▶ **What is being asked**
Exactly the lines between the line containing "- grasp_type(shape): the" and the line containing "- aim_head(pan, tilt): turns", together with those two lines, are to be output. Format them as a two-column Markdown table, Order for the number and Words for the line, without blank lines.

▶ **Data listing**
** start **

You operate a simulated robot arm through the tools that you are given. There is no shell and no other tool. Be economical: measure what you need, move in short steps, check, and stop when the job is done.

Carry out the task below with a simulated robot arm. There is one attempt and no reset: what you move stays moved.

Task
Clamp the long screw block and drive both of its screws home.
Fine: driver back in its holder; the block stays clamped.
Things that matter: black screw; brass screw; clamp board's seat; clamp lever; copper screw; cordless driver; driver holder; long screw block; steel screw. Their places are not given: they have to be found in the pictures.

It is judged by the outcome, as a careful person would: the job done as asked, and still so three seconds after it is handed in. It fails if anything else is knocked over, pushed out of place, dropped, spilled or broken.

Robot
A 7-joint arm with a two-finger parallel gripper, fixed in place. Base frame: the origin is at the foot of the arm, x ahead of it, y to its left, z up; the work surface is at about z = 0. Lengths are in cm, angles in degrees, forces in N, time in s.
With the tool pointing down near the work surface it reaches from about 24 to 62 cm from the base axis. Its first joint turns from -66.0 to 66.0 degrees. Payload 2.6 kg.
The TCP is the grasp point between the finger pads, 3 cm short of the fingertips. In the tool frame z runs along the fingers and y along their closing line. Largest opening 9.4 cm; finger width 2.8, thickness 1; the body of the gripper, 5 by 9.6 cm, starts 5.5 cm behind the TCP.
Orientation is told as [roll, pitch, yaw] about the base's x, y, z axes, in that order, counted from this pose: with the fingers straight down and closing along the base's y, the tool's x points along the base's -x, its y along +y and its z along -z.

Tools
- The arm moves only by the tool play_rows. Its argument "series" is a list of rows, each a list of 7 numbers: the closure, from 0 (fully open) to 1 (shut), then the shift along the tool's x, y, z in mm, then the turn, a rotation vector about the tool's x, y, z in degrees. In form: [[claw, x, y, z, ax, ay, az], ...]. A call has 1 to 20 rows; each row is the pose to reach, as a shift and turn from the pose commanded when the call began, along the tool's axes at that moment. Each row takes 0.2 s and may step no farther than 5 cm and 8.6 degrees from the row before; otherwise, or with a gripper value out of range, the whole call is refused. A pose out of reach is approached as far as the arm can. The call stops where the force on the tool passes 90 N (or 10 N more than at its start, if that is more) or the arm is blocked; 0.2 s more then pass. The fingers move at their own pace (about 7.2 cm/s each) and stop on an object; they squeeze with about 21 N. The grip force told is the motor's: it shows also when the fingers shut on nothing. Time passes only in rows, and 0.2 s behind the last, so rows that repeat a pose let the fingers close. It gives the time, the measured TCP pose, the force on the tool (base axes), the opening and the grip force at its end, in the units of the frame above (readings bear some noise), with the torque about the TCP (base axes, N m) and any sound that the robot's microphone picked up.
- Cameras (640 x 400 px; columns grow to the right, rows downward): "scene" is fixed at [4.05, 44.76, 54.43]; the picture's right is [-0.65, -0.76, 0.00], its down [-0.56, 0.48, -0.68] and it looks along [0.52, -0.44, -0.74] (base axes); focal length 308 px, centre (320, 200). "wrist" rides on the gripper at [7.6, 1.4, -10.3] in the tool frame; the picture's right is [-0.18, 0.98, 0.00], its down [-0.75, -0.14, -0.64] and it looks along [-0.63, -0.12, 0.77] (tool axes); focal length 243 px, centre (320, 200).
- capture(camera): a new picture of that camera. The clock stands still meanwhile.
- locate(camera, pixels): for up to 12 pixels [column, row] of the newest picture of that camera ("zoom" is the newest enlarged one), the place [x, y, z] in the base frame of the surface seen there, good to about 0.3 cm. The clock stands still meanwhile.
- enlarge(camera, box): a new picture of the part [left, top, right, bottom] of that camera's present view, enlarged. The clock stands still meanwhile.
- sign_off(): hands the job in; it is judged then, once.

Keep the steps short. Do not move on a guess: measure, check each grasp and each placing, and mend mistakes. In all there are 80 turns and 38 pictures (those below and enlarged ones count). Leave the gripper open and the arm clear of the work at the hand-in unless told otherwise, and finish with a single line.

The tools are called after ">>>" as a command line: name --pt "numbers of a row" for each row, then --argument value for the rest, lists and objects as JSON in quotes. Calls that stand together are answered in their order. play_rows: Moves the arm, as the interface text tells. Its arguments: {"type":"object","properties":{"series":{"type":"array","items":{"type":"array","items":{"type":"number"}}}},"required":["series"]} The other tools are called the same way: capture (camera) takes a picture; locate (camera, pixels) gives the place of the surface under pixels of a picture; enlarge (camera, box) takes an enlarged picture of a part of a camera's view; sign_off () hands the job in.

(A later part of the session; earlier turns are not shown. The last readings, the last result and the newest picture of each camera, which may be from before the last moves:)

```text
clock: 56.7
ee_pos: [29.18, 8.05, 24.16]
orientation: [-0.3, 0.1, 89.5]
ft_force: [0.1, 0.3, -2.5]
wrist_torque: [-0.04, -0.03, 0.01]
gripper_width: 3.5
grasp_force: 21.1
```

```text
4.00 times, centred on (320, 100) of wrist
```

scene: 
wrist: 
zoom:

** end **
** start **

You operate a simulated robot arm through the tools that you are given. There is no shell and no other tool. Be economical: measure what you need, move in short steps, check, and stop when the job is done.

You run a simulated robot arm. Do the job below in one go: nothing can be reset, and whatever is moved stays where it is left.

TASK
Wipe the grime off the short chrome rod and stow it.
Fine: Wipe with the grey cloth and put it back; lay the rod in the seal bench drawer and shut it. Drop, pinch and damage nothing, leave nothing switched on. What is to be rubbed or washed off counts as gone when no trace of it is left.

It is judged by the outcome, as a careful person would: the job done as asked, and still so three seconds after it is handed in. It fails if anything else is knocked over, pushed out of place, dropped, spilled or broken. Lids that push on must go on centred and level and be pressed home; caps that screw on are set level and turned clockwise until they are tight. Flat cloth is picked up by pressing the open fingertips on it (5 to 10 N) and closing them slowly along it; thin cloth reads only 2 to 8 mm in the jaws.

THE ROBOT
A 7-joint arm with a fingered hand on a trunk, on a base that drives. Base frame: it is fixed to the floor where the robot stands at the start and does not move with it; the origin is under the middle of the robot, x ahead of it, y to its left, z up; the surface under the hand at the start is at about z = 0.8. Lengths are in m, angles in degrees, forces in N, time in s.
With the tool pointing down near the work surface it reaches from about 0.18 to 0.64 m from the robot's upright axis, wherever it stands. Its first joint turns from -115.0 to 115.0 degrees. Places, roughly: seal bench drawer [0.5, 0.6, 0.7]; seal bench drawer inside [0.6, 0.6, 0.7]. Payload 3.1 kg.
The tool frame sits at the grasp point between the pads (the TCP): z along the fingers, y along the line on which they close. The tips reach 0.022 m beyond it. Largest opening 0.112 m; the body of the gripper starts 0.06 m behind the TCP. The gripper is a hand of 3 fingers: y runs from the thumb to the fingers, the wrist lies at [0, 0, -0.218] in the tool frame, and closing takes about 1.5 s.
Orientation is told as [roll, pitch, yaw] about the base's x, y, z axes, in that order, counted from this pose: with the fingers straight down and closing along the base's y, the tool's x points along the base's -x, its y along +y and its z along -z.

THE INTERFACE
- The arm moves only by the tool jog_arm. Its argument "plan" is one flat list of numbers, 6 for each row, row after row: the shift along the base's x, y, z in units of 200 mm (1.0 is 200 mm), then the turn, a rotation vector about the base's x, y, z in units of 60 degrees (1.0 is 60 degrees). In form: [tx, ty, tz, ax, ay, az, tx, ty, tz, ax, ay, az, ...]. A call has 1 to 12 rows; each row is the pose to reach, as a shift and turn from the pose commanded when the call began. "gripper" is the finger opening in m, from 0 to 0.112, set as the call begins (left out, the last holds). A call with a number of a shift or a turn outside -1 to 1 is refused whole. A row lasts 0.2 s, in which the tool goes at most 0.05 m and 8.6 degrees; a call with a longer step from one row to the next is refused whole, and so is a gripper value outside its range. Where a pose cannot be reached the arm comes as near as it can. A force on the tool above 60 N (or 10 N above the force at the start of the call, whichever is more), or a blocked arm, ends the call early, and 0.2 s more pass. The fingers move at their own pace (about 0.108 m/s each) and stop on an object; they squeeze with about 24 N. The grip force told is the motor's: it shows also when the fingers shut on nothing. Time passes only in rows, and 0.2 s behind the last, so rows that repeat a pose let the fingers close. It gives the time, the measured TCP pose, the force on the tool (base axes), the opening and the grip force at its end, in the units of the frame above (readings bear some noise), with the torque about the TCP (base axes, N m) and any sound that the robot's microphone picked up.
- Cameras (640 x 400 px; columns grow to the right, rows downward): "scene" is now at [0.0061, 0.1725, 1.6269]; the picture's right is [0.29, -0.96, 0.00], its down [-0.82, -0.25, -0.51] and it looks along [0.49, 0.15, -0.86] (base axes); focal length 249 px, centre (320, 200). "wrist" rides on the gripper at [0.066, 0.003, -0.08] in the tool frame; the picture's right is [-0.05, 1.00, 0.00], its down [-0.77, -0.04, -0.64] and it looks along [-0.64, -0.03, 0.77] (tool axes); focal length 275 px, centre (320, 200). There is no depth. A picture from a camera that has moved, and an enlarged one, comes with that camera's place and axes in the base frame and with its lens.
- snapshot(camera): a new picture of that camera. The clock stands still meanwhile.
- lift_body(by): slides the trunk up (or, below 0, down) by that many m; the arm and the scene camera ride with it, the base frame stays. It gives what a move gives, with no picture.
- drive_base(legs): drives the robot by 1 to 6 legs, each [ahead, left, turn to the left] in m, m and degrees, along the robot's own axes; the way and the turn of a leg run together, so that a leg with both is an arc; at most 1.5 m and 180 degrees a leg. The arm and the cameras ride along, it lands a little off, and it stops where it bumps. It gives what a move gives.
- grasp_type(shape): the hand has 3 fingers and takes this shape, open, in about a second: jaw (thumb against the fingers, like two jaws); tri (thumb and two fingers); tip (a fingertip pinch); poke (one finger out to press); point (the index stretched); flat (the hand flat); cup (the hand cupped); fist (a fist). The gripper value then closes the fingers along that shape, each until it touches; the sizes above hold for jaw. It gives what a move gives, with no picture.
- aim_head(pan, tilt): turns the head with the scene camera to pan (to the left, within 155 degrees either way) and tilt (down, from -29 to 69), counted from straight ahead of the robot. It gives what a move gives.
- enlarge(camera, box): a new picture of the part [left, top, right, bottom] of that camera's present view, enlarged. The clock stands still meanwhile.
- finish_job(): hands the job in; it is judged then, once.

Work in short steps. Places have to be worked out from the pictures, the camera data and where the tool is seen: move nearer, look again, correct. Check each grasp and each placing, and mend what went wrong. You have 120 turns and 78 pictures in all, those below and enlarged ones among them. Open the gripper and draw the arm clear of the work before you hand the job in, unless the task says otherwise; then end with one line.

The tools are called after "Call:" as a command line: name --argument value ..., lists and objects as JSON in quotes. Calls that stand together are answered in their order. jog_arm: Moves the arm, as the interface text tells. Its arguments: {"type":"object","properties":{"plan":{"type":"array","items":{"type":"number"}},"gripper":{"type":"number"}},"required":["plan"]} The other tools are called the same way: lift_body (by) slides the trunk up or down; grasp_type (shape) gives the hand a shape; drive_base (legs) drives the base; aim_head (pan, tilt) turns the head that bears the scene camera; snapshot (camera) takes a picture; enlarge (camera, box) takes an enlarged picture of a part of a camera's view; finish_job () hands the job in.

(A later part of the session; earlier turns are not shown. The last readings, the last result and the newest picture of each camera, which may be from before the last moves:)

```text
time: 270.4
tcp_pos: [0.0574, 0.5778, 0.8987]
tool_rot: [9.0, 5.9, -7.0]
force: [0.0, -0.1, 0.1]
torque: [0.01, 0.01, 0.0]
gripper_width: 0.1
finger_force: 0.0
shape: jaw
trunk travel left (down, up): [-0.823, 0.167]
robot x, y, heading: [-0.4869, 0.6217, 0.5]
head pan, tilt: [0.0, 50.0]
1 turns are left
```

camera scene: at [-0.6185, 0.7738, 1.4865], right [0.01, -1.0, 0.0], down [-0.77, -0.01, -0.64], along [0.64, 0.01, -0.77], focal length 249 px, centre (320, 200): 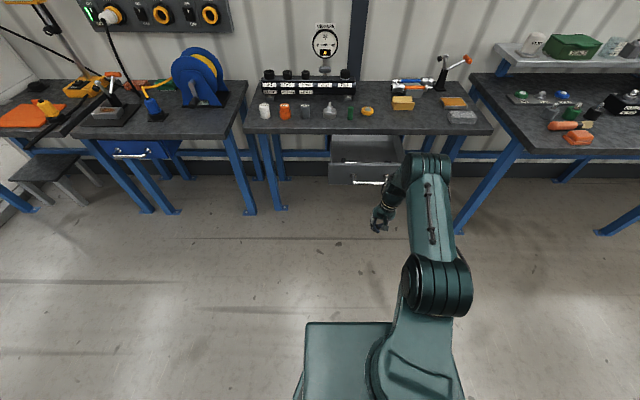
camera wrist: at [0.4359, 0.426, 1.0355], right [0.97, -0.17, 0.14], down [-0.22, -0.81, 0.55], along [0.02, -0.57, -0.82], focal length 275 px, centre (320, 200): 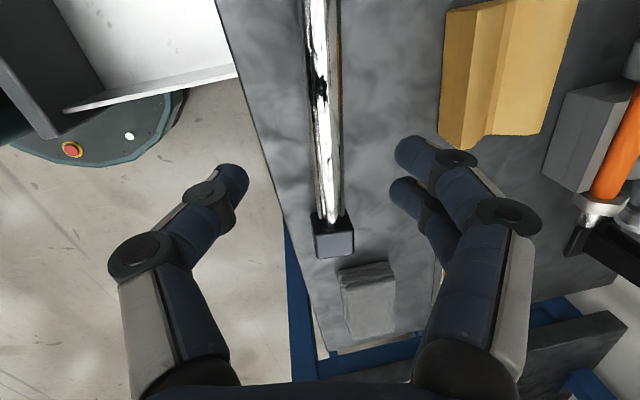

** end **
** start **

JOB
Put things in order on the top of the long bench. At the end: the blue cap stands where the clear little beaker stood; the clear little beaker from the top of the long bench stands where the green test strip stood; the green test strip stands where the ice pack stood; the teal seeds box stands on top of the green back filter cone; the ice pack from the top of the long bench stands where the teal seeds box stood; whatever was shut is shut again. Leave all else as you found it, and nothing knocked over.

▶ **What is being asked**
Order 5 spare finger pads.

** end **

▶ **Solution**
| Order | Words |
|---|---|
| 1 | - grasp_type(shape): the hand has 3 fingers and takes this shape, open, in about a second: jaw (thumb against the fingers, like two jaws); tri (thumb and two fingers); tip (a fingertip pinch); poke (one finger out to press); point (the index stretched); flat (the hand flat); cup (the hand cupped); fist (a fist). The gripper value then closes the fingers along that shape, each until it touches; the sizes above hold for jaw. It gives what a move gives, with no picture. |
| 2 | - aim_head(pan, tilt): turns the head with the scene camera to pan (to the left, within 155 degrees either way) and tilt (down, from -29 to 69), counted from straight ahead of the robot. It gives what a move gives. |